STUDIO EM04

ANNETTE ERLENWEIN

CHERNOBYL+

Design Studio 2004/5

Institut für experimentelle Architektur.Innsbruck University

Tutelage Prof Kjetil Thorsen, Annette Erlenwein, Andrea Kaltschmid, Frank Ludin

 

 

CHERNOBYL-1

 

Hubert Schlögl CHERNOBYL ITEMS ONLINE SHOP

 

CHERNOBYL-2

 

Daniel Brecher CHERNOBYL MEETS ZWENTENDORF

 

CHERNOBYL-3

 

Markus Ortner SILENCE AND EMPTINESS

CHERNOBYL-4

Nicolas Ebner MYTH FORM

 

 

On April 26th, 1986 Reactor four of the nuclear plant of Chernobyl, in the Ukraine, exploded.

Since then there has been a restricted area of 30km around the exploded Reactor. The 48 000 inhabitants of the city of Pripyat, which is seven kilometres away from the site - mostly workers of the power plant and their families - were evacuated and could not return to their homes ever since. Pripyat is now a ghost town.

The damaged radioactive reactor was enveloped by a concrete sarcophagus, after several weeks of fire fight. Since then it has been repeatedly repaired and finally renewed. The other reactors on the plant were reactivated, in the year 2000 the nuclear plant of Chernobyl was finally shut down. As a result of the damage 125000 to 146000 km² of land has been radioactively contaminated. Two weeks after the catastrophe winds spread radioactivity throughout Europe. The pollution is long-term, due to the half-life period of the radioactive substances, Iodium 131, Caesium 137, Strontium 90 Americanum being 8 days, 29, 30 and 433 years, respectively.
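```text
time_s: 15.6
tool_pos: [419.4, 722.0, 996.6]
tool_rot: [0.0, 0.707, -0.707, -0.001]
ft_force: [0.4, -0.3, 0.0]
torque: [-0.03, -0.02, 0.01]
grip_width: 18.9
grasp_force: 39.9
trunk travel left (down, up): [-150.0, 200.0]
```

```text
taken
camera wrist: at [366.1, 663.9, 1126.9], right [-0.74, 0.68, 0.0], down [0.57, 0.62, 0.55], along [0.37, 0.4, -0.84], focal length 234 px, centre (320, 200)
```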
In the meantime around 800 citizens of Pripyat - mostly elderly persons - returned to the military restricted area and have been living there illegally since then. About 800 000 people were involved in the fire-fighting and clean-up of the catastrophe. Meanwhile 50 000 of them have died and most of the survivors have become seriously ill. Diseases caused by radioactivity have increased drastically in the Ukraine and the surrounding territories.

Goal of the project is to develop new architectural strategies and tools through the analysis of the unique situation of Chernobyl. To develop made-to-measure strategies and general tools applicable to other situations.

Based on fundamental research on ecological, political and social consequences of the Chernobyl reactor catastrophe - both worldwide and in the affected areas - urban development scenarios and/or single architectural installations should attempt to provide living conditions to the people on-site. Furthermore they should provide the necessary infrastructure to scientific research and incentives for commercial investment and industrial settlements.